Which lines run from the first one up to and including the one with "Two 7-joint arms"? Print exactly those.
-- begin --
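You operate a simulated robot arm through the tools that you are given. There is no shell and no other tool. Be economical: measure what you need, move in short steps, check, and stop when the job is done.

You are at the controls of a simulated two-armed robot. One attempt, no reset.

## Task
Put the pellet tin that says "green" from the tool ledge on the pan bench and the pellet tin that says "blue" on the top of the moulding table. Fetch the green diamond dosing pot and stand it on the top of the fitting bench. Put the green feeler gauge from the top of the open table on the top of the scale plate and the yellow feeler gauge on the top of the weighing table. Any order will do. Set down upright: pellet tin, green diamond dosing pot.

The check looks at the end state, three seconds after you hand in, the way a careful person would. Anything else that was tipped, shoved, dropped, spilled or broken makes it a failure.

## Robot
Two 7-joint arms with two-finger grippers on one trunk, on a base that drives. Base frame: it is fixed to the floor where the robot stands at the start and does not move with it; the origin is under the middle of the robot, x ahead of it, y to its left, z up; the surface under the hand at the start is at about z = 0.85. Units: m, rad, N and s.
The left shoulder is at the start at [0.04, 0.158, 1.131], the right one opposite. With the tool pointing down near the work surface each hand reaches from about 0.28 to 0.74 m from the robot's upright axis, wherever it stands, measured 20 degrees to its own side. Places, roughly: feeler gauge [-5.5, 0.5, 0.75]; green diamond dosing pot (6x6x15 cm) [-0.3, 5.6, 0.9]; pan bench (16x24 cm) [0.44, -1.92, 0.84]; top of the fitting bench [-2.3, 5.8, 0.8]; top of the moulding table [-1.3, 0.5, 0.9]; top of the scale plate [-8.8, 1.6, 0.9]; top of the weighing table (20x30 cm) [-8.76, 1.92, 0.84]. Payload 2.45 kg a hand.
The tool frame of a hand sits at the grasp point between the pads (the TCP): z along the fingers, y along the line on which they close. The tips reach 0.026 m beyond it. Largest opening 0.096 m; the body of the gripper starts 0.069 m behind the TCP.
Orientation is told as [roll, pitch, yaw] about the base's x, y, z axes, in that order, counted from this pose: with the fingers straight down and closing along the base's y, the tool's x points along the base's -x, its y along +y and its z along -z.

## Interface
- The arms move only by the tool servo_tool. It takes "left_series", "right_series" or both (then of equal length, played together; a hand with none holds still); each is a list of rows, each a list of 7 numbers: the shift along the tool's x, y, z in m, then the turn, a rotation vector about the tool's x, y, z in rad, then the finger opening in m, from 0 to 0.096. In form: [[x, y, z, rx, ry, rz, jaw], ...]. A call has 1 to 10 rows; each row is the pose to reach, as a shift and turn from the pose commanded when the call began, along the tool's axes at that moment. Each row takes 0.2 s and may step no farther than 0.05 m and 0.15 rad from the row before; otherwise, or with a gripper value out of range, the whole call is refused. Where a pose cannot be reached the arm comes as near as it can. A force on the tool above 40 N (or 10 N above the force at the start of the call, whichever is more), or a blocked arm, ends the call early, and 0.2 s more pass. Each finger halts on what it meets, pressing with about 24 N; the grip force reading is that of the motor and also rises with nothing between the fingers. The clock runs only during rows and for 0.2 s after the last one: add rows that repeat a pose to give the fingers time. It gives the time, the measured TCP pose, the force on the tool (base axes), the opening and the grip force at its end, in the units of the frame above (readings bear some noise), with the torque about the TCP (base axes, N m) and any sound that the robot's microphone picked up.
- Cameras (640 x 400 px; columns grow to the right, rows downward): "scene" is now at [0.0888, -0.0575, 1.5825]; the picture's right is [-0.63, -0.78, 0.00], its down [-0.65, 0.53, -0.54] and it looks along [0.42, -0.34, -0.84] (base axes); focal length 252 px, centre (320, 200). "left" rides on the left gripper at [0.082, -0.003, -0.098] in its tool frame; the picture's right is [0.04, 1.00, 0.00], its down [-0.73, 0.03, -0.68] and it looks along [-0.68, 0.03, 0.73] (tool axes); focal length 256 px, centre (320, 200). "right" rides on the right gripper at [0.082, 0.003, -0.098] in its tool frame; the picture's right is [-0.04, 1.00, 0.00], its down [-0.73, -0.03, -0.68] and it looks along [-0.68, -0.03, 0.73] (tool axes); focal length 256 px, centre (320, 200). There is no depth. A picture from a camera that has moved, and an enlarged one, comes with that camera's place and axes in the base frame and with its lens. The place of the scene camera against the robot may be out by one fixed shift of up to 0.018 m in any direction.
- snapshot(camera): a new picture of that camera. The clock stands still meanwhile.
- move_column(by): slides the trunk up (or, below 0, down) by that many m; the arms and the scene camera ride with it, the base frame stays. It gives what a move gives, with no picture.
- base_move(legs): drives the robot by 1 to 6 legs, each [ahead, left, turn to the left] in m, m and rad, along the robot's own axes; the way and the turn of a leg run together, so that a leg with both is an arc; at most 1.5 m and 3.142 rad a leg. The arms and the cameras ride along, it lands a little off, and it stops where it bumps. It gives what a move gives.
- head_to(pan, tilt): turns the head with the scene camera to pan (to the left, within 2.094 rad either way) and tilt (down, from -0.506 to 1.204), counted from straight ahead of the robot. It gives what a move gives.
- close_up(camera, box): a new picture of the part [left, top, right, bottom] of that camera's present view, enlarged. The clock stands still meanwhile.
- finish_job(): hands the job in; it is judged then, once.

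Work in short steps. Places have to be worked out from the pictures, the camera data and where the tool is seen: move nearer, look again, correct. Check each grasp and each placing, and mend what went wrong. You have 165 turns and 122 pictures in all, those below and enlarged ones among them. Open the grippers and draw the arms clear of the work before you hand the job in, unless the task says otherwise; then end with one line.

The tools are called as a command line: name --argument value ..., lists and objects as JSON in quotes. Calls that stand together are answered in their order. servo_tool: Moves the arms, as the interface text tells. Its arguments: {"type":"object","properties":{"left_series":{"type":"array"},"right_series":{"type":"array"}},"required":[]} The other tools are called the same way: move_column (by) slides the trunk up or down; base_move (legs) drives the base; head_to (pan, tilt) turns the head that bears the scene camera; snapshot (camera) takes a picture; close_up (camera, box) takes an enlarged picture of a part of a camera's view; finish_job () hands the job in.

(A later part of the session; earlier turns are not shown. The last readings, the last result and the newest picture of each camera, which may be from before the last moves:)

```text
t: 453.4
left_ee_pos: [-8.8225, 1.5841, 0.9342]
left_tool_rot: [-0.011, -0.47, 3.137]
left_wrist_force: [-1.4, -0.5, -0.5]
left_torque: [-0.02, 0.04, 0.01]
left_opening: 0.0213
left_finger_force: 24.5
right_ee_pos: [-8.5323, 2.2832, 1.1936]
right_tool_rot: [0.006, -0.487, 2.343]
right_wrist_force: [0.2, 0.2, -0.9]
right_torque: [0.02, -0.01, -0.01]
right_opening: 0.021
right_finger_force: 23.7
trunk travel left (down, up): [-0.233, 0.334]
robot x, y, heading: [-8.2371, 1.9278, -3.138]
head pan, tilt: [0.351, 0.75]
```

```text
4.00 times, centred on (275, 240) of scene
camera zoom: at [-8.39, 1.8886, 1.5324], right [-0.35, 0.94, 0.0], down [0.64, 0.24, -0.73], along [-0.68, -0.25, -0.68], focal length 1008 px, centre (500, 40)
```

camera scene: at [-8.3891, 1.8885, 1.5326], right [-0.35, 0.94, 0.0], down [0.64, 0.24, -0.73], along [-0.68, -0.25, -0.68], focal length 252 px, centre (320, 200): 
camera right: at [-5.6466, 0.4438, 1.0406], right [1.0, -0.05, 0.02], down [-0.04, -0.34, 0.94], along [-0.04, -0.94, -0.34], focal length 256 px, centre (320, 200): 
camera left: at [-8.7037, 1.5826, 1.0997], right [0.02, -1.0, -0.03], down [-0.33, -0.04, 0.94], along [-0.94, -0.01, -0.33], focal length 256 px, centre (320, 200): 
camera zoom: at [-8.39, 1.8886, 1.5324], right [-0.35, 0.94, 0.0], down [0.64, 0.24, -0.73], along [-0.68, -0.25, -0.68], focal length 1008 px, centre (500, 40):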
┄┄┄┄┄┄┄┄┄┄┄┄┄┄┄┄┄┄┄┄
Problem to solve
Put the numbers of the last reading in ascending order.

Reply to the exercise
-- end --
Reply to the exercise
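You operate a simulated robot arm through the tools that you are given. There is no shell and no other tool. Be economical: measure what you need, move in short steps, check, and stop when the job is done.

You are at the controls of a simulated two-armed robot. One attempt, no reset.

## Task
Put the pellet tin that says "green" from the tool ledge on the pan bench and the pellet tin that says "blue" on the top of the moulding table. Fetch the green diamond dosing pot and stand it on the top of the fitting bench. Put the green feeler gauge from the top of the open table on the top of the scale plate and the yellow feeler gauge on the top of the weighing table. Any order will do. Set down upright: pellet tin, green diamond dosing pot.

The check looks at the end state, three seconds after you hand in, the way a careful person would. Anything else that was tipped, shoved, dropped, spilled or broken makes it a failure.

## Robot
Two 7-joint arms with two-finger grippers on one trunk, on a base that drives. Base frame: it is fixed to the floor where the robot stands at the start and does not move with it; the origin is under the middle of the robot, x ahead of it, y to its left, z up; the surface under the hand at the start is at about z = 0.85. Units: m, rad, N and s.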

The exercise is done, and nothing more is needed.